Applique With Buttonhole Stitch
Here the appliqué process starts. Sue is traditionally appliquéd, with a buttonhole stitch, in black embroidery floss. You will want your stitches to be 1/8th inch apart and 1/8th inch deep into your fabric. I used my basting stitches as a guide for the depth of my appliqué stitches so keep that in mind while basting. Stitch around every piece individually, you won’t have to stitch around the top part of the feet because that will be under the hem of the dress, same for the opposite arm that is sticking out from under the dress as well as the top of the dress where her bonnet covers it.

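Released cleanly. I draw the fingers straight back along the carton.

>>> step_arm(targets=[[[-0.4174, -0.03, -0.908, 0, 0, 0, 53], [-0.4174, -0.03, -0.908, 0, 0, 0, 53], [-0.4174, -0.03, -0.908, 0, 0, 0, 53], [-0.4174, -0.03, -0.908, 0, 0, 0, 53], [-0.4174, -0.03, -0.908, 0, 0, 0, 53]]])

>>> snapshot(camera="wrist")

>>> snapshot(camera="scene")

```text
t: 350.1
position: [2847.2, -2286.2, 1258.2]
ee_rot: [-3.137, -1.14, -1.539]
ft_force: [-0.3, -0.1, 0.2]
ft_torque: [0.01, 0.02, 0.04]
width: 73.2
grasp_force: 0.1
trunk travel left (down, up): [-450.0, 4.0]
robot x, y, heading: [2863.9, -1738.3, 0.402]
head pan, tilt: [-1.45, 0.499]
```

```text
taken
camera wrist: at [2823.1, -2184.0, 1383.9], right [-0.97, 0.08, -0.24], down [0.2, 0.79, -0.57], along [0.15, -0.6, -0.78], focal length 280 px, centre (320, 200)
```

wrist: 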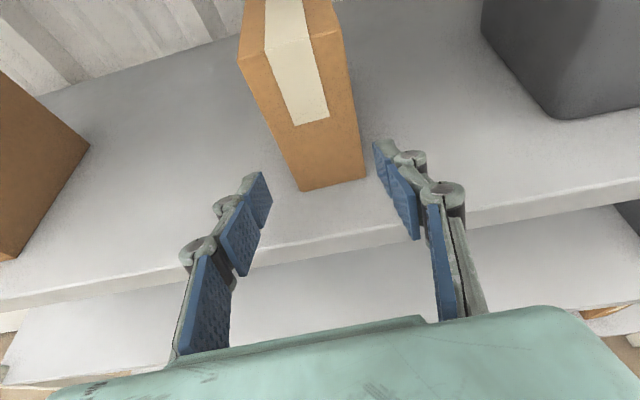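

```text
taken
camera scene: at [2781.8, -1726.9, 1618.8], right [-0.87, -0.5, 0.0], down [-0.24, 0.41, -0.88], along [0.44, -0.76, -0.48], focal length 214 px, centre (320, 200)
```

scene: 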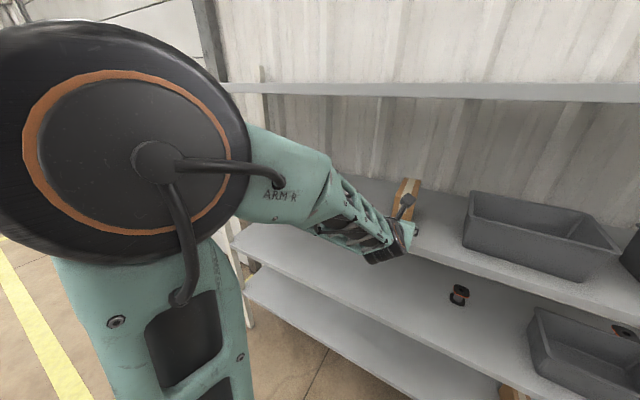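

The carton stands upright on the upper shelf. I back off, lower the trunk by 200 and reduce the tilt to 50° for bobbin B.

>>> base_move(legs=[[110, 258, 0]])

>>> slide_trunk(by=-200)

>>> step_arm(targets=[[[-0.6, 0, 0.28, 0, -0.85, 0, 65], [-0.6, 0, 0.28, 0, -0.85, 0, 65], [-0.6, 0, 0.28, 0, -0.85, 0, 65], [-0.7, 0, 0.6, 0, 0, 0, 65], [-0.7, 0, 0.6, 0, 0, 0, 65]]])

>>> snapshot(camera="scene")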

When you have finished all your appliqué you can pull the basting threads out. I usually just grab the knotted end and pull, working it out gently. You now have a finished Sunbonnet Sue block and have mastered the art of paper piecing as well as appliqué. For me that was a great accomplishment because I had never made anything ALL by hand before.
Give yourself a huge pat on the back and take a break before deciding what type of sashing you want to use to put your blocks together and borders etc. If you downloaded a pattern or bought a book they will give you the yardage and cutting instructions for both. It will also be necessary to buy enough fabric for your backing and batting; these yardages will also be included with your pattern.
We used a window pane around our blocks which added a depth and interest to the quilt. I will put up a video on how to do this. Most people just use a straight sash.